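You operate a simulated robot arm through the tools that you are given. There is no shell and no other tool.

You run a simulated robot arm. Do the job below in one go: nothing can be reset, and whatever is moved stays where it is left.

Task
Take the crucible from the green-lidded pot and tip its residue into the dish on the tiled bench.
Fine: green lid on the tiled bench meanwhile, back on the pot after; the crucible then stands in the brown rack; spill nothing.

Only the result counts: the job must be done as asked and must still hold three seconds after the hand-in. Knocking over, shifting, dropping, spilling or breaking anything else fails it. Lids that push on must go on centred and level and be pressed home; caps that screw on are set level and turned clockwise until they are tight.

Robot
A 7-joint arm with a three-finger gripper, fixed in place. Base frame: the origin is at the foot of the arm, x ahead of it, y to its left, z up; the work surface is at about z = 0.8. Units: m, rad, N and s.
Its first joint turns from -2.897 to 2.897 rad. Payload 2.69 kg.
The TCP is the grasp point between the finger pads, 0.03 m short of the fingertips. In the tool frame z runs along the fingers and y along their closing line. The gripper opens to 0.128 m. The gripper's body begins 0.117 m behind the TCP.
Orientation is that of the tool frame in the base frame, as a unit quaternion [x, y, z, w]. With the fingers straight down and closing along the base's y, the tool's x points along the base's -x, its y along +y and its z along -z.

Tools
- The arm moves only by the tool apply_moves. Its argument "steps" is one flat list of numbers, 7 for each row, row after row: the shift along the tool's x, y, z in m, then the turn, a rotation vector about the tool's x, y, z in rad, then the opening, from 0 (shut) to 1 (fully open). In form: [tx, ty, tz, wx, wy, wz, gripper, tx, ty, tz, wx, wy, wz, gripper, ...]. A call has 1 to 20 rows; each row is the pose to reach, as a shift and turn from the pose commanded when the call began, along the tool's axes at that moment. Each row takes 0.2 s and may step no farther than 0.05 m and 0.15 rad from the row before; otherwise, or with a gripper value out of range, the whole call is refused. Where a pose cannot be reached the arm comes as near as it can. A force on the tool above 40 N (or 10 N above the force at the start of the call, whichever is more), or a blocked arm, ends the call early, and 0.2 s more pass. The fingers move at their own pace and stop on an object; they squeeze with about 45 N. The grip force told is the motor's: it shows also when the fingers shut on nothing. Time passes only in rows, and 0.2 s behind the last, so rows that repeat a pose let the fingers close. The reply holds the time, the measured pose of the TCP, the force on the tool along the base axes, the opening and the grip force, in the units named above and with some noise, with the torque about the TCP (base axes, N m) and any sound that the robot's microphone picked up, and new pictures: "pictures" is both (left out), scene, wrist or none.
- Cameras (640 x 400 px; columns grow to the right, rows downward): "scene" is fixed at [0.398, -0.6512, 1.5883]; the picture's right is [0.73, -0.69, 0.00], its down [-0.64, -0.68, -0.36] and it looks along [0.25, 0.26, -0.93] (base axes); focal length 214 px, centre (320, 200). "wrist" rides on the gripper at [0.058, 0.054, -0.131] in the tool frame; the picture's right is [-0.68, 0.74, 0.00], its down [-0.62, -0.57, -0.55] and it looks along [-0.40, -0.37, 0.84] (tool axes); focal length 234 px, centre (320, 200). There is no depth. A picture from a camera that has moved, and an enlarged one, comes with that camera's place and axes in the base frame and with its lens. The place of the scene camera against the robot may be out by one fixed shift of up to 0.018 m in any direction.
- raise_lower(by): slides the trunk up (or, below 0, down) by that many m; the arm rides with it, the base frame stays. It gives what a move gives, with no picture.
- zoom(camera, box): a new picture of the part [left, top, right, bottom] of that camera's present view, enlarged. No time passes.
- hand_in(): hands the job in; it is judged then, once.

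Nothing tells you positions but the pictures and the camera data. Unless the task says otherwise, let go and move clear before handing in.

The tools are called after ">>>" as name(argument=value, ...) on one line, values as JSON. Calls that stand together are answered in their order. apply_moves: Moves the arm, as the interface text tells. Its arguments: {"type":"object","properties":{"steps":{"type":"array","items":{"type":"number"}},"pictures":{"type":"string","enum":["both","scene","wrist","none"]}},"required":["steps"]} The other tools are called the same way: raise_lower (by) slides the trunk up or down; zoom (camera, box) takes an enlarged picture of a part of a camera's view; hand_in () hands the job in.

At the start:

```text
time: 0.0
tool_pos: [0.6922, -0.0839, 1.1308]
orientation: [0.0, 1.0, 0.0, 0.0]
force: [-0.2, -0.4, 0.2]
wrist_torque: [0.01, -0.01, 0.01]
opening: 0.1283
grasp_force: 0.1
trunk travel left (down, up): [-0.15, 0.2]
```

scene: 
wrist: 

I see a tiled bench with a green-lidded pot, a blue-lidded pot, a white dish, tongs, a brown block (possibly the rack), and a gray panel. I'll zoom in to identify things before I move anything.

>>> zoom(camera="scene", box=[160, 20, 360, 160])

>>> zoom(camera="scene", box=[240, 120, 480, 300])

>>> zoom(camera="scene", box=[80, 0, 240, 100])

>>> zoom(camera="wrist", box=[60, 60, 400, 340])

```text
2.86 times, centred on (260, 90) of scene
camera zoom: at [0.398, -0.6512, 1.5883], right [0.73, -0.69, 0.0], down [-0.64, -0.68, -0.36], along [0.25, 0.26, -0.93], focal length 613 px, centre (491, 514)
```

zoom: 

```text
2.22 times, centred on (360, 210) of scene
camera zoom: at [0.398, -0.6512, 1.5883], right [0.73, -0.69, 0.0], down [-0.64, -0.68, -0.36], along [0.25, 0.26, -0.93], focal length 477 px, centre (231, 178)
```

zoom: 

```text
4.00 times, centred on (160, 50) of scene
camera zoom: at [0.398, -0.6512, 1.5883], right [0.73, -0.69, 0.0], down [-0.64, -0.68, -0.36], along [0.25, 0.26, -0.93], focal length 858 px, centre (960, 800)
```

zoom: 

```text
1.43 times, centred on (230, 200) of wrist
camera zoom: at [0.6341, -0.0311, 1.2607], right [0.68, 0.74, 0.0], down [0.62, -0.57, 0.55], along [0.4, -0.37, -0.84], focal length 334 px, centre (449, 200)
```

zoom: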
__________
### Work required
Every line of the data above should be reproduced word for word. The answer is a JSON array that holds each line as a string and skips blank lines.

### The result
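[
  "You operate a simulated robot arm through the tools that you are given. There is no shell and no other tool.",
  "You run a simulated robot arm. Do the job below in one go: nothing can be reset, and whatever is moved stays where it is left.",
  "Task",
  "Take the crucible from the green-lidded pot and tip its residue into the dish on the tiled bench.",
  "Fine: green lid on the tiled bench meanwhile, back on the pot after; the crucible then stands in the brown rack; spill nothing.",
  "Only the result counts: the job must be done as asked and must still hold three seconds after the hand-in. Knocking over, shifting, dropping, spilling or breaking anything else fails it. Lids that push on must go on centred and level and be pressed home; caps that screw on are set level and turned clockwise until they are tight.",
  "Robot",
  "A 7-joint arm with a three-finger gripper, fixed in place. Base frame: the origin is at the foot of the arm, x ahead of it, y to its left, z up; the work surface is at about z = 0.8. Units: m, rad, N and s.",
  "Its first joint turns from -2.897 to 2.897 rad. Payload 2.69 kg.",
  "The TCP is the grasp point between the finger pads, 0.03 m short of the fingertips. In the tool frame z runs along the fingers and y along their closing line. The gripper opens to 0.128 m. The gripper's body begins 0.117 m behind the TCP.",
  "Orientation is that of the tool frame in the base frame, as a unit quaternion [x, y, z, w]. With the fingers straight down and closing along the base's y, the tool's x points along the base's -x, its y along +y and its z along -z.",
  "Tools",
  "- The arm moves only by the tool apply_moves. Its argument \"steps\" is one flat list of numbers, 7 for each row, row after row: the shift along the tool's x, y, z in m, then the turn, a rotation vector about the tool's x, y, z in rad, then the opening, from 0 (shut) to 1 (fully open). In form: [tx, ty, tz, wx, wy, wz, gripper, tx, ty, tz, wx, wy, wz, gripper, ...]. A call has 1 to 20 rows; each row is the pose to reach, as a shift and turn from the pose commanded when the call began, along the tool's axes at that moment. Each row takes 0.2 s and may step no farther than 0.05 m and 0.15 rad from the row before; otherwise, or with a gripper value out of range, the whole call is refused. Where a pose cannot be reached the arm comes as near as it can. A force on the tool above 40 N (or 10 N above the force at the start of the call, whichever is more), or a blocked arm, ends the call early, and 0.2 s more pass. The fingers move at their own pace and stop on an object; they squeeze with about 45 N. The grip force told is the motor's: it shows also when the fingers shut on nothing. Time passes only in rows, and 0.2 s behind the last, so rows that repeat a pose let the fingers close. The reply holds the time, the measured pose of the TCP, the force on the tool along the base axes, the opening and the grip force, in the units named above and with some noise, with the torque about the TCP (base axes, N m) and any sound that the robot's microphone picked up, and new pictures: \"pictures\" is both (left out), scene, wrist or none.",
  "- Cameras (640 x 400 px; columns grow to the right, rows downward): \"scene\" is fixed at [0.398, -0.6512, 1.5883]; the picture's right is [0.73, -0.69, 0.00], its down [-0.64, -0.68, -0.36] and it looks along [0.25, 0.26, -0.93] (base axes); focal length 214 px, centre (320, 200). \"wrist\" rides on the gripper at [0.058, 0.054, -0.131] in the tool frame; the picture's right is [-0.68, 0.74, 0.00], its down [-0.62, -0.57, -0.55] and it looks along [-0.40, -0.37, 0.84] (tool axes); focal length 234 px, centre (320, 200). There is no depth. A picture from a camera that has moved, and an enlarged one, comes with that camera's place and axes in the base frame and with its lens. The place of the scene camera against the robot may be out by one fixed shift of up to 0.018 m in any direction.",
  "- raise_lower(by): slides the trunk up (or, below 0, down) by that many m; the arm rides with it, the base frame stays. It gives what a move gives, with no picture.",
  "- zoom(camera, box): a new picture of the part [left, top, right, bottom] of that camera's present view, enlarged. No time passes.",
  "- hand_in(): hands the job in; it is judged then, once.",
  "Nothing tells you positions but the pictures and the camera data. Unless the task says otherwise, let go and move clear before handing in.",
  "The tools are called after \">>>\" as name(argument=value, ...) on one line, values as JSON. Calls that stand together are answered in their order. apply_moves: Moves the arm, as the interface text tells. Its arguments: {\"type\":\"object\",\"properties\":{\"steps\":{\"type\":\"array\",\"items\":{\"type\":\"number\"}},\"pictures\":{\"type\":\"string\",\"enum\":[\"both\",\"scene\",\"wrist\",\"none\"]}},\"required\":[\"steps\"]} The other tools are called the same way: raise_lower (by) slides the trunk up or down; zoom (camera, box) takes an enlarged picture of a part of a camera's view; hand_in () hands the job in.",
  "At the start:",
  "```text",
  "time: 0.0",
  "tool_pos: [0.6922, -0.0839, 1.1308]",
  "orientation: [0.0, 1.0, 0.0, 0.0]",
  "force: [-0.2, -0.4, 0.2]",
  "wrist_torque: [0.01, -0.01, 0.01]",
  "opening: 0.1283",
  "grasp_force: 0.1",
  "trunk travel left (down, up): [-0.15, 0.2]",
  "```",
  "scene: ",
  "wrist: ",
  "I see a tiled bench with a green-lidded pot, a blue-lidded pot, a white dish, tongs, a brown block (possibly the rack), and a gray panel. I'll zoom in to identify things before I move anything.",
  ">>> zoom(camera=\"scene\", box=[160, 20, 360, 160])",
  ">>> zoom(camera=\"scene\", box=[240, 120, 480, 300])",
  ">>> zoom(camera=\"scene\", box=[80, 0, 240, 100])",
  ">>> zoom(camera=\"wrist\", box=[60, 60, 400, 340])",
  "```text",
  "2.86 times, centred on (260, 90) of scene",
  "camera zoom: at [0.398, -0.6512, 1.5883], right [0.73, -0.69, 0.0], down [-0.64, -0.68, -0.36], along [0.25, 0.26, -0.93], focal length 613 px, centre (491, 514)",
  "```",
  "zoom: ",
  "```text",
  "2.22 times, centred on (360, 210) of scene",
  "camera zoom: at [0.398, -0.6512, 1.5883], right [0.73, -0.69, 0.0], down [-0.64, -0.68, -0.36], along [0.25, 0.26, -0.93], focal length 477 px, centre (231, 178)",
  "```",
  "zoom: ",
  "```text",
  "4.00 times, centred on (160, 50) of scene",
  "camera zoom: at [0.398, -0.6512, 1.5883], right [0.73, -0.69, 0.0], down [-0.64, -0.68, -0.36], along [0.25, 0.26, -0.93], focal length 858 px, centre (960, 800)",
  "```",
  "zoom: ",
  "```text",
  "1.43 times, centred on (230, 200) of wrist",
  "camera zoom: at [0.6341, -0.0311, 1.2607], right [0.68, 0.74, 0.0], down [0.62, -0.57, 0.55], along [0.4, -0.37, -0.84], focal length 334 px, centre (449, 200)",
  "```",
  "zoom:"
]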